The cover of the June 26th issue of the New York Times Magazine featured a candle that looked just like Yankees’ shortstop Derek Jeter, holding a bat as if waiting for the next pitch from, perhaps, a candle that looked like Tim Wakefield. The Jeter candle was lit, and navy blue rivulets of melting wax ran from the hat down the pin-striped uniform into the butter cream frosting.
The story, titled “For Derek Jeter, on His 37th Birthday,” was about how the Yankees’ captain, who turned 37 on June 26, has been in a type of hitting slump known as “aging.” The fancy scientific reason the beloved Yankees’ captain has not been as productive behind the bat, whether made of ash or candle wax, is because of age-related degradation in his fast-twitch muscles. Jeter now, apparently, requires a full half-second to decide whether to swing at a 90 m.p.h. pitch, rather than the mere quarter-second required in his 20s and early 30s.
I wonder how my fast-twitch muscles are faring these days. I notice that I am not squashing bugs as quickly as I used to. When driving, I do not swerve around roadkill as deftly as I once did. And it now takes me a full two seconds to change the channel whenever that annoying commercial for Progressive Insurance with Flo comes on, whereas I used to change it almost instantaneously.
I remember when my parents turned 37. I noticed that my father was taking a few extra seconds to pull the car over to the side of the road to yell at me for tormenting my brother with the business end of a seat belt. And when I went to the supermarket with my mother, I could swap the Cheerios with Fruity Pebbles before she could turn her head. I felt bad taking advantage of my parents’ aging, but Mariano Rivera would have done the same thing.

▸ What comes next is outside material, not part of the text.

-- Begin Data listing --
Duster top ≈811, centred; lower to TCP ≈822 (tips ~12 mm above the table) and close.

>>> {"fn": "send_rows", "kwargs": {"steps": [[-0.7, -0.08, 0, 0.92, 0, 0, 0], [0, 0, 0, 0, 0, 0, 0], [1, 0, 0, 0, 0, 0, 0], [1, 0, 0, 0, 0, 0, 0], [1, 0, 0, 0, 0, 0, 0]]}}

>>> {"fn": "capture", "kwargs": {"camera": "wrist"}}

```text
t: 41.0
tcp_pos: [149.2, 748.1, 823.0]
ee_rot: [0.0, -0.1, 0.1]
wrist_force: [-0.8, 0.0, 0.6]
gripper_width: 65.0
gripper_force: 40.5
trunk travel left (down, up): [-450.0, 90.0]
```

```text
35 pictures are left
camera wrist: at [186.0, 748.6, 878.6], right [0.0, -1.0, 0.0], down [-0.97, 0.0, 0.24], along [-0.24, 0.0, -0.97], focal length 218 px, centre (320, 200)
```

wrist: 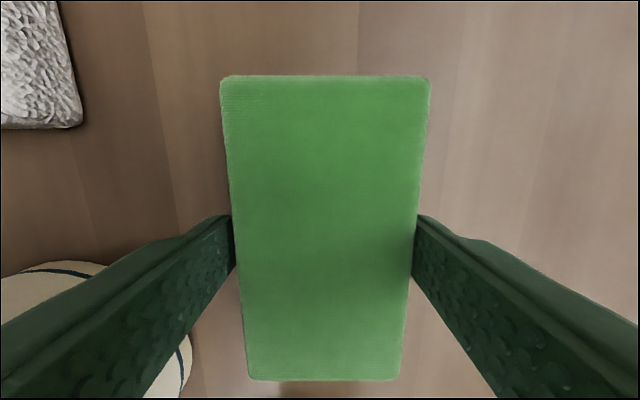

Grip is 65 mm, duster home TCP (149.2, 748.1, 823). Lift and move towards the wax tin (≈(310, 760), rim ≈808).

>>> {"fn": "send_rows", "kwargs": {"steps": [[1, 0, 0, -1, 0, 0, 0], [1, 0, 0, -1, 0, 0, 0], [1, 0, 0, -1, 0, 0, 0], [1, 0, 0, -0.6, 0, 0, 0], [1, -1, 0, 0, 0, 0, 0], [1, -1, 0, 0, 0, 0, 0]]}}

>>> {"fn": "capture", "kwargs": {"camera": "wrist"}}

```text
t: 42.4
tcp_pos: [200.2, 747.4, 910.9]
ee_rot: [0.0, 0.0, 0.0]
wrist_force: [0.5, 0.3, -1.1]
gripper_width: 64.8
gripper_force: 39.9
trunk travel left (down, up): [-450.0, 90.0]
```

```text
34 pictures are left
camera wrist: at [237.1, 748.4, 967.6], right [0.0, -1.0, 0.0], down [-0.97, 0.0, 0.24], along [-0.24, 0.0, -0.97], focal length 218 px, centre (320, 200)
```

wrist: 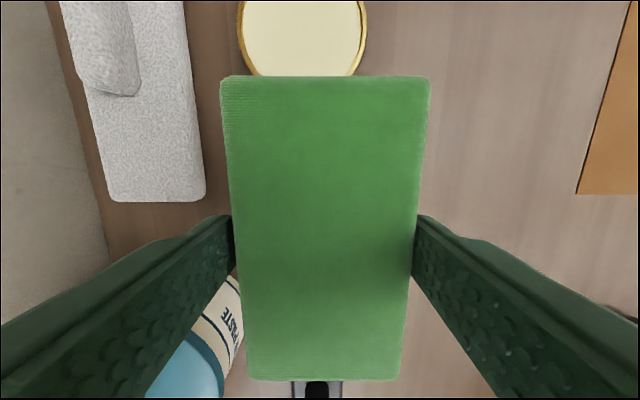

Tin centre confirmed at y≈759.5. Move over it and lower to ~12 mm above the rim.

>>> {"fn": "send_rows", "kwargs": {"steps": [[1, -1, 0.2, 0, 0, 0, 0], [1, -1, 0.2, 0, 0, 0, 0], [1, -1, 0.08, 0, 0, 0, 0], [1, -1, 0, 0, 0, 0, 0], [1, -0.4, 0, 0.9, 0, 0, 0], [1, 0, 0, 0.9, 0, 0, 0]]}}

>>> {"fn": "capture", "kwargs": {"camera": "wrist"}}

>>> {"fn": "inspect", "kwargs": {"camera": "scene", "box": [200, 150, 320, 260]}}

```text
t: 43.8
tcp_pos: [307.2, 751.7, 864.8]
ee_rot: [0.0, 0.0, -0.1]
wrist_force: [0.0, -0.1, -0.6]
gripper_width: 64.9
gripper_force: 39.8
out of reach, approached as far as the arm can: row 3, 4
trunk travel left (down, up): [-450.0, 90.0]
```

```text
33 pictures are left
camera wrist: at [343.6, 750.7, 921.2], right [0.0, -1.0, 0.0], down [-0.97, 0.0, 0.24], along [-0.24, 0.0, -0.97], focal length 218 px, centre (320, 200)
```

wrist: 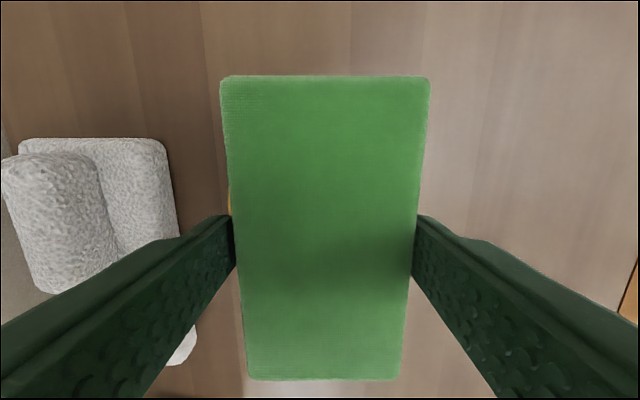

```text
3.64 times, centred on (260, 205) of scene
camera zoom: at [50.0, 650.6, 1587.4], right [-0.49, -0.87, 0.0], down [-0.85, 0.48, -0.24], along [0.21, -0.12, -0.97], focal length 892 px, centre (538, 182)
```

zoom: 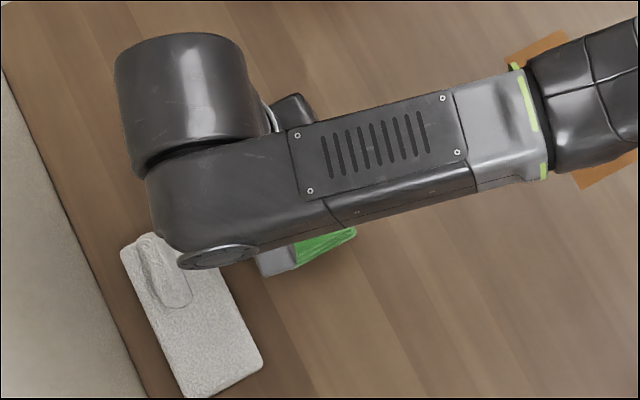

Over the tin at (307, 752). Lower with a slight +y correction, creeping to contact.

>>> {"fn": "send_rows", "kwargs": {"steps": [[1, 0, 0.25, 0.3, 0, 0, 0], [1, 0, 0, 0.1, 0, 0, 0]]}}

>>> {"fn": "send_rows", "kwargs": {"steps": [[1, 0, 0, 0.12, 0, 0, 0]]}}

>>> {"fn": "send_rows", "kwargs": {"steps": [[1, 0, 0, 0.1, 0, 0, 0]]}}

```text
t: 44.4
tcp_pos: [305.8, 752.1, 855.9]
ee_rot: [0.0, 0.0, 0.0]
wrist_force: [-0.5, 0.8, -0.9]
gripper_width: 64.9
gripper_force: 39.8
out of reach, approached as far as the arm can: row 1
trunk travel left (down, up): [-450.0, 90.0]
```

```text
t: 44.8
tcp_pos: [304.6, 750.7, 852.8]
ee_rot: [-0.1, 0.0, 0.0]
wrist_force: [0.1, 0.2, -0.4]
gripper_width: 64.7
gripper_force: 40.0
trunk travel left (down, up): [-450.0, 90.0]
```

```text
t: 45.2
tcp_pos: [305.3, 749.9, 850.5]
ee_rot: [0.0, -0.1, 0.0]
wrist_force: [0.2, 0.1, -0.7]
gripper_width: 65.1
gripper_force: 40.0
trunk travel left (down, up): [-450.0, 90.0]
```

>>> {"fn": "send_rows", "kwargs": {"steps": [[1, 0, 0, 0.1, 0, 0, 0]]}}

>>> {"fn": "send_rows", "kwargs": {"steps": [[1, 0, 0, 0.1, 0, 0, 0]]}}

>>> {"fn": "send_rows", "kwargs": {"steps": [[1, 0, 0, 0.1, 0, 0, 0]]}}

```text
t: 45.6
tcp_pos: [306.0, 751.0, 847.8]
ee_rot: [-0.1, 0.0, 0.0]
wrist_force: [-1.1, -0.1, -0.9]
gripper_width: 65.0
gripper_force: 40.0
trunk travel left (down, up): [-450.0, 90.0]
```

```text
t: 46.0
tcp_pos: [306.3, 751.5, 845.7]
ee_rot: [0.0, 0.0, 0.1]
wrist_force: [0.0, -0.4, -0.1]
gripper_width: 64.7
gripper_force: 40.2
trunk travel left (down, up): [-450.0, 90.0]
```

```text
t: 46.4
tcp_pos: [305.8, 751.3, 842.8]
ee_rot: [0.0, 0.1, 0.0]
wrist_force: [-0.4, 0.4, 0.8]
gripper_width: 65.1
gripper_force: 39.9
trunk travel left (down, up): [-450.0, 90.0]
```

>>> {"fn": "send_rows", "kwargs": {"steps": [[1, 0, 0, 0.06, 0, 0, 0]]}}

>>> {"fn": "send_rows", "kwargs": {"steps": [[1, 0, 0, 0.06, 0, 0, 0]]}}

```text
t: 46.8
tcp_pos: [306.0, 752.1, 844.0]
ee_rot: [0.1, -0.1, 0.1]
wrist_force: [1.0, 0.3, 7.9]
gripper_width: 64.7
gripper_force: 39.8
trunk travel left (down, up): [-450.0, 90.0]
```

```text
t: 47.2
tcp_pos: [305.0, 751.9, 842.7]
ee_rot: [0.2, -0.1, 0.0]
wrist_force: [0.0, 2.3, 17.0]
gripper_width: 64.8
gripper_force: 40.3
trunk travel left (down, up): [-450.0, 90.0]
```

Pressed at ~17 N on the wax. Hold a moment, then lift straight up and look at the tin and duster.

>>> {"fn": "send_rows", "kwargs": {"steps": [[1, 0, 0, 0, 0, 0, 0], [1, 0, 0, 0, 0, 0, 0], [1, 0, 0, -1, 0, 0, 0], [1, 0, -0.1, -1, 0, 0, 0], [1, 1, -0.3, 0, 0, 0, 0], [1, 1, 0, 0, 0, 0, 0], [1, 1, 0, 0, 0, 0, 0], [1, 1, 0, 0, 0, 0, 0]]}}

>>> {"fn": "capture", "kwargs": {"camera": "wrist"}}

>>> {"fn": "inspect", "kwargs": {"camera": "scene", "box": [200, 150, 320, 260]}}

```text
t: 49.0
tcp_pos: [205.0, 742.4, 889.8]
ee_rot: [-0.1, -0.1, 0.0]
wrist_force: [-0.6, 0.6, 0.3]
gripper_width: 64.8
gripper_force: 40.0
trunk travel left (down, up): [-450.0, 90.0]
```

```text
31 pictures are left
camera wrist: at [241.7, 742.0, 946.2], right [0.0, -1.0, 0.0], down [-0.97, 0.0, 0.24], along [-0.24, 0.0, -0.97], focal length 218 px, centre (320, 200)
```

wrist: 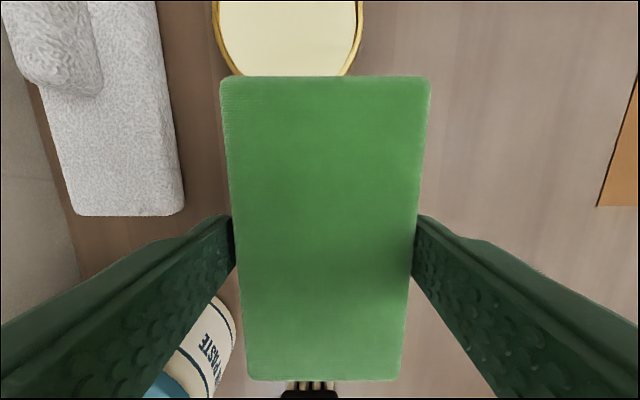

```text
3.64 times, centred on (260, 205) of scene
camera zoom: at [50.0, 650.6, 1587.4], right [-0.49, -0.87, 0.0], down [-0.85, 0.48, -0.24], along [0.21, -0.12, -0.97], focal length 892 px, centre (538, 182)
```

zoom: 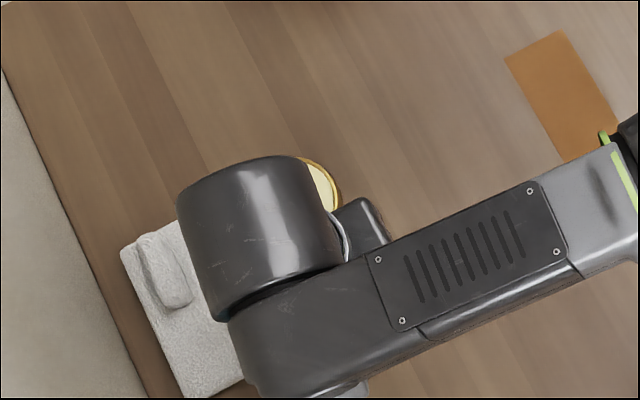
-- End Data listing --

All around me I see evidence of age-related degradation of fast-twitch muscles. Insurance adjusters taking a few minutes longer to reject my claim. Cops taking a few extra seconds to flip on their lights when I go flying by them at roughly the same speed as a major league pitch. Even the worker at the deli I frequent—he couldn’t have been a day over 32—did not react quickly enough to my direction of no onions when making my sandwich, leaving me to pick them out myself.
When I was younger I was always very fast at tying my shoes. If I was inside watching television and heard, say, the ice cream man coming down the block, I would have my sneakers on and tied inside of 15 seconds, faster than it took my mother to say that I wasn’t getting any ice cream until I scraped the Silly Putty off the ceiling.
Just the other day I was lying in bed and heard the sound of the garbage truck coming down the block, and I realized, with a panic, that I’d forgotten to put out the paper garbage. Naturally terrified at the prospect of going another two weeks with a mountain of Penny Savers and empty boxes of Count Chocula overflowing the blue bin in my garage, I leaped out of bed and ran downstairs. I didn’t care if my hair was sticking out in several different directions, and I didn’t care if my neighbors saw me in my Spider Man pajama pants. But I didn’t dare go barefoot; that’s a good way to get a splinter.
I tied my sneakers as fast as I could, but something was missing. Like the unnamed scout observed about Derek Jeter, my hands were slower, and my feet were slower. I now know that a hundredth of a second separates not only a line drive to center field and foul tip into the stands, but also an empty blue recycling bin and a full one. As I dove in vain towards the departing truck, I heard the sanitation worker say, “Close only counts in horseshoes and hand grenades.”
So to Derek Jeter, I say: Happy birthday, hope you get your 3,000th hit, and invest in some Velcro cleats.
Have you noticed any degradation in your fast-twitch muscles or in the fast-twitch muscles of the people around you?